DESCRIPTION OF THE TASK » Quote every line as given. Return a JSON list in which every string is one line; blank lines are skipped.

<<<<

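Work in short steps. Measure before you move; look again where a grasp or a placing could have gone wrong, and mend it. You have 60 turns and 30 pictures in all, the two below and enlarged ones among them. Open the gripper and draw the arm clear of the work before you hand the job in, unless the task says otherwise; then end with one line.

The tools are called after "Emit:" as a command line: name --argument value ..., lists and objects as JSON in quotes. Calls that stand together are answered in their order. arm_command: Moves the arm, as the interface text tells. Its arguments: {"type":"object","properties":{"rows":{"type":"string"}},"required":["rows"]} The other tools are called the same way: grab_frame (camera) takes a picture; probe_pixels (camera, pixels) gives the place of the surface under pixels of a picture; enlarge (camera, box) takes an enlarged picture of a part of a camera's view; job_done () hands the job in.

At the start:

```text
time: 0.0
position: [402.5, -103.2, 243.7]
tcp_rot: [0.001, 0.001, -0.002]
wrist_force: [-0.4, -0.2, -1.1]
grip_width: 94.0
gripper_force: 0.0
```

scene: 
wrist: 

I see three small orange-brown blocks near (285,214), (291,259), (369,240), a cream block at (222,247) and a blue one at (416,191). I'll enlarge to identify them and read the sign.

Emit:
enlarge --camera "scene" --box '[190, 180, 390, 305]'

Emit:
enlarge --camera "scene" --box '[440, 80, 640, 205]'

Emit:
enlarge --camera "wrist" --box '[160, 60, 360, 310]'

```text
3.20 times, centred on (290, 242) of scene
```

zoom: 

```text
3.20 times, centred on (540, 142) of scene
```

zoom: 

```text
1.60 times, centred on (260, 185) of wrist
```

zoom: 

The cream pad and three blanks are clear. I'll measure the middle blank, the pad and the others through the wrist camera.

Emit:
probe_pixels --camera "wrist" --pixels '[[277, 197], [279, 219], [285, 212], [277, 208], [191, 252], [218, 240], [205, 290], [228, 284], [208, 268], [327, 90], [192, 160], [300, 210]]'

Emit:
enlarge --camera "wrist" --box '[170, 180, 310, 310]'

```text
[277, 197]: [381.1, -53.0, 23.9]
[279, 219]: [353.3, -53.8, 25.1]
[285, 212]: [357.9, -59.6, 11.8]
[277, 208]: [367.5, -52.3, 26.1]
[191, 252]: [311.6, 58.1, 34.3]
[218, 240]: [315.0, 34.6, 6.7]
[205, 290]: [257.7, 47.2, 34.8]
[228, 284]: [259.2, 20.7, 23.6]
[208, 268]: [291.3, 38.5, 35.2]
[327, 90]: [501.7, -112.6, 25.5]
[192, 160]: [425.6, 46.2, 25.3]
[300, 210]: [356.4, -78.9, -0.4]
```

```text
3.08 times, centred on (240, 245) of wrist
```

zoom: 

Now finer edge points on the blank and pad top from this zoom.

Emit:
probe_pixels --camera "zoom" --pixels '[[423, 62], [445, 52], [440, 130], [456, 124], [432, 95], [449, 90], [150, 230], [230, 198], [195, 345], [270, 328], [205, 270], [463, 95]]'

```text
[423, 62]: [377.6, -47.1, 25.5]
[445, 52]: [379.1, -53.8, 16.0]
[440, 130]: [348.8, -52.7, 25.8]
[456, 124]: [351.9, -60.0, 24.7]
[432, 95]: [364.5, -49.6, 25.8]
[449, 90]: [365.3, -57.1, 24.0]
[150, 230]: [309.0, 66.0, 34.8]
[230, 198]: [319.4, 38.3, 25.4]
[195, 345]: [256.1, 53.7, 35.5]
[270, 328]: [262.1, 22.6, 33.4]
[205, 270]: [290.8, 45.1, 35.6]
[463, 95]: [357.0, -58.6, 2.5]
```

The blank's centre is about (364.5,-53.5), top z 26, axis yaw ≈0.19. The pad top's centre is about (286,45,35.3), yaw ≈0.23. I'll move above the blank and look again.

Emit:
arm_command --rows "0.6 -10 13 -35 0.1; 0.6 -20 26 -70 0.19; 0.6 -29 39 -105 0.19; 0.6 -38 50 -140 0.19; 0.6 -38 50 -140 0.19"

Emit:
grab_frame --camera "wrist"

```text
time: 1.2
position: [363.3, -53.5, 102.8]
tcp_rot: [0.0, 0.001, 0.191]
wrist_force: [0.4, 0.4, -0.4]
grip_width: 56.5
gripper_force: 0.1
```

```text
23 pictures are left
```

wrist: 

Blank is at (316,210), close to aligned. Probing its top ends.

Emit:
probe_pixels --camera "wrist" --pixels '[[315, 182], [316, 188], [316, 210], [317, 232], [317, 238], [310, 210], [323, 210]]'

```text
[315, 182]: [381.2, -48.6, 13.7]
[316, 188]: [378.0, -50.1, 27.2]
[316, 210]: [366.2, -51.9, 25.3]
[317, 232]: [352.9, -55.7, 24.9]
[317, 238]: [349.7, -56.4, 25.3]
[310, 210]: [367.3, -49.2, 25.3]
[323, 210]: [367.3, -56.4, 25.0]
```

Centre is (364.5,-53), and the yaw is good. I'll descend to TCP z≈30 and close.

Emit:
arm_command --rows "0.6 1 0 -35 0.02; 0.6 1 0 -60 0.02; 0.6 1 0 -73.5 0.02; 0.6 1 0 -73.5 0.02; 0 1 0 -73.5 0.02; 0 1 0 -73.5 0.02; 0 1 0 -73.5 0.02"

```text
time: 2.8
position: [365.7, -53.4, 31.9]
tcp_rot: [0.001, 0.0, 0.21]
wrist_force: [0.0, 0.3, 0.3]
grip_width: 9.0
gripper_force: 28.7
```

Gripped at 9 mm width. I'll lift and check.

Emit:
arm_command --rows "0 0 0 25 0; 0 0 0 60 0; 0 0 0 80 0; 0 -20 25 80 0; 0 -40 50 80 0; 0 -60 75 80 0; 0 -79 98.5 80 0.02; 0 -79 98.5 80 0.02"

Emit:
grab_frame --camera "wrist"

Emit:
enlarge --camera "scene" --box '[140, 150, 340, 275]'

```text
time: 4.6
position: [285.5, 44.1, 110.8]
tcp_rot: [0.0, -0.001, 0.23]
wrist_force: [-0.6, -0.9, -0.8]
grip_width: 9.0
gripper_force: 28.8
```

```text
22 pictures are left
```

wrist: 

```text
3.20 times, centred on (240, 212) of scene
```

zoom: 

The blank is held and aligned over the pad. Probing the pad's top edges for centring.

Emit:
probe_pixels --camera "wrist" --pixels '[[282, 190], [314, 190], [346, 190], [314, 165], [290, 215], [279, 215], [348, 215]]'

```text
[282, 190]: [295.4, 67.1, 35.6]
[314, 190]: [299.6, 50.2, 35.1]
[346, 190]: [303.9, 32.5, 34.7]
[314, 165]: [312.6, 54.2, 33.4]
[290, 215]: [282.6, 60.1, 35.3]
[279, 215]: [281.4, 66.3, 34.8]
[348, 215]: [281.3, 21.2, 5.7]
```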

>>>>

OUTPUT BELOW »
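[
  "Work in short steps. Measure before you move; look again where a grasp or a placing could have gone wrong, and mend it. You have 60 turns and 30 pictures in all, the two below and enlarged ones among them. Open the gripper and draw the arm clear of the work before you hand the job in, unless the task says otherwise; then end with one line.",
  "The tools are called after \"Emit:\" as a command line: name --argument value ..., lists and objects as JSON in quotes. Calls that stand together are answered in their order. arm_command: Moves the arm, as the interface text tells. Its arguments: {\"type\":\"object\",\"properties\":{\"rows\":{\"type\":\"string\"}},\"required\":[\"rows\"]} The other tools are called the same way: grab_frame (camera) takes a picture; probe_pixels (camera, pixels) gives the place of the surface under pixels of a picture; enlarge (camera, box) takes an enlarged picture of a part of a camera's view; job_done () hands the job in.",
  "At the start:",
  "```text",
  "time: 0.0",
  "position: [402.5, -103.2, 243.7]",
  "tcp_rot: [0.001, 0.001, -0.002]",
  "wrist_force: [-0.4, -0.2, -1.1]",
  "grip_width: 94.0",
  "gripper_force: 0.0",
  "```",
  "scene: ",
  "wrist: ",
  "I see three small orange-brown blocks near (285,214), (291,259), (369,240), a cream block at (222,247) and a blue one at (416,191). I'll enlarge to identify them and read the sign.",
  "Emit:",
  "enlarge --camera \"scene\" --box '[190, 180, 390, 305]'",
  "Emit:",
  "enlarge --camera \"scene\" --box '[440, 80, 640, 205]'",
  "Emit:",
  "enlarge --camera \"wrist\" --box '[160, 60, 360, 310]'",
  "```text",
  "3.20 times, centred on (290, 242) of scene",
  "```",
  "zoom: ",
  "```text",
  "3.20 times, centred on (540, 142) of scene",
  "```",
  "zoom: ",
  "```text",
  "1.60 times, centred on (260, 185) of wrist",
  "```",
  "zoom: ",
  "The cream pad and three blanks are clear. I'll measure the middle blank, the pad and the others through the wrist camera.",
  "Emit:",
  "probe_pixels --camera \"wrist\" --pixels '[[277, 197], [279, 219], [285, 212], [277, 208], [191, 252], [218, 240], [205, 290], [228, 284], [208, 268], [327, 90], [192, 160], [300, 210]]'",
  "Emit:",
  "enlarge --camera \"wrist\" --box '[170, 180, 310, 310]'",
  "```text",
  "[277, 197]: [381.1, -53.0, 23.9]",
  "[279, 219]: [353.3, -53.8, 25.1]",
  "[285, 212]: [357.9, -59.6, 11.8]",
  "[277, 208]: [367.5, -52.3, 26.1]",
  "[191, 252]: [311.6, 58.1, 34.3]",
  "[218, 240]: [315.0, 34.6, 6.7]",
  "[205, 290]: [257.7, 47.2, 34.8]",
  "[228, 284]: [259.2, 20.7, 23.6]",
  "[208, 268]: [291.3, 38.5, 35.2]",
  "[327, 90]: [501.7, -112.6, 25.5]",
  "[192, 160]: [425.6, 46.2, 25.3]",
  "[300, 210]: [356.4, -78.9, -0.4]",
  "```",
  "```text",
  "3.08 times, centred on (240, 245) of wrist",
  "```",
  "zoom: ",
  "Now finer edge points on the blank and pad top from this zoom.",
  "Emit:",
  "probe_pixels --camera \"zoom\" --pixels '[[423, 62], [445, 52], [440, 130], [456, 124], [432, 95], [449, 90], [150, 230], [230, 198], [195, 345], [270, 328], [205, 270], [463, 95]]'",
  "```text",
  "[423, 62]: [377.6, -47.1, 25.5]",
  "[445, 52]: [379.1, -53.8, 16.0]",
  "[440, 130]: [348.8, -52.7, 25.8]",
  "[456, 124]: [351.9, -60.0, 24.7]",
  "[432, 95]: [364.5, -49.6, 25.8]",
  "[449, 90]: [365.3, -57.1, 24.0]",
  "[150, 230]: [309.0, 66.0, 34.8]",
  "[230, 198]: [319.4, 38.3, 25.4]",
  "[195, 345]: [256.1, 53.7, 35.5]",
  "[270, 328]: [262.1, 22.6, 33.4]",
  "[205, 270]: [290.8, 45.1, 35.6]",
  "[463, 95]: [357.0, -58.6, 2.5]",
  "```",
  "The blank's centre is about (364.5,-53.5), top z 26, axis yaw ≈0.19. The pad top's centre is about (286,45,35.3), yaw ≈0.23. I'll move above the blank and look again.",
  "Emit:",
  "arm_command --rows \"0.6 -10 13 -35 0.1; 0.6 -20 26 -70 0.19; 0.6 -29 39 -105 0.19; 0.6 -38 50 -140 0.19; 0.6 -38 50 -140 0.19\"",
  "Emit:",
  "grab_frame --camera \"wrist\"",
  "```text",
  "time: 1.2",
  "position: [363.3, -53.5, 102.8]",
  "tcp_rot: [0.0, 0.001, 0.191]",
  "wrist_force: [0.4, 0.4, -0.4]",
  "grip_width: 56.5",
  "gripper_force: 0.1",
  "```",
  "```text",
  "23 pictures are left",
  "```",
  "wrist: ",
  "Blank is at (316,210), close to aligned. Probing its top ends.",
  "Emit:",
  "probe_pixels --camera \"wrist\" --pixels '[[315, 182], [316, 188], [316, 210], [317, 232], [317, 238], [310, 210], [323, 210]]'",
  "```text",
  "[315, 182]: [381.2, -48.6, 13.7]",
  "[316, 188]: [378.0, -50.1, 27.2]",
  "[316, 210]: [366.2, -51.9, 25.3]",
  "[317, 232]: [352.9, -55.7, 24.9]",
  "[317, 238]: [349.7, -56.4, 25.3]",
  "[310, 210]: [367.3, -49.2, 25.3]",
  "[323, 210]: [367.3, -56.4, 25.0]",
  "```",
  "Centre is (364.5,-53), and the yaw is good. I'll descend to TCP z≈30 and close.",
  "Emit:",
  "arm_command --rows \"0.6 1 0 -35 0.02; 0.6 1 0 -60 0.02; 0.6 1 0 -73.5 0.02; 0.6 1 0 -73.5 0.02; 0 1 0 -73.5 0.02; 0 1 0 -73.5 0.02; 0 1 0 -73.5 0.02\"",
  "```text",
  "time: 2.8",
  "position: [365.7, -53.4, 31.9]",
  "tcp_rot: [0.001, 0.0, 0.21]",
  "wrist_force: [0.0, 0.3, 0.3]",
  "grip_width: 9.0",
  "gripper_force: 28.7",
  "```",
  "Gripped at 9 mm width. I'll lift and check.",
  "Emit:",
  "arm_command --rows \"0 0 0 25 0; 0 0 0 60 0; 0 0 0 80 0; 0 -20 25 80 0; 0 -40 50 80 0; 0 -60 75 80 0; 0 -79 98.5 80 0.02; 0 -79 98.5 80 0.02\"",
  "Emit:",
  "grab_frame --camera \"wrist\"",
  "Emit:",
  "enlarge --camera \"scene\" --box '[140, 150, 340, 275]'",
  "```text",
  "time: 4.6",
  "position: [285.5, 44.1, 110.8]",
  "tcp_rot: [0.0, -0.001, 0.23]",
  "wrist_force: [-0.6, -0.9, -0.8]",
  "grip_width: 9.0",
  "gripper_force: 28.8",
  "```",
  "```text",
  "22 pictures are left",
  "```",
  "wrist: ",
  "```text",
  "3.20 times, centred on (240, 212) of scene",
  "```",
  "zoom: ",
  "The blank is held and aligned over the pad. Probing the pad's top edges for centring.",
  "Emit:",
  "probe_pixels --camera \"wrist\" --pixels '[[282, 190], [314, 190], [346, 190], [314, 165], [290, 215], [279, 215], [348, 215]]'",
  "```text",
  "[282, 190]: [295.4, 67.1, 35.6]",
  "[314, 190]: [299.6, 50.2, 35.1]",
  "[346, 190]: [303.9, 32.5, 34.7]",
  "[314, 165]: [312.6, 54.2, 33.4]",
  "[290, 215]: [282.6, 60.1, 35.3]",
  "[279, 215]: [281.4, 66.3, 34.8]",
  "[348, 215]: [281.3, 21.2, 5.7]",
  "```"
]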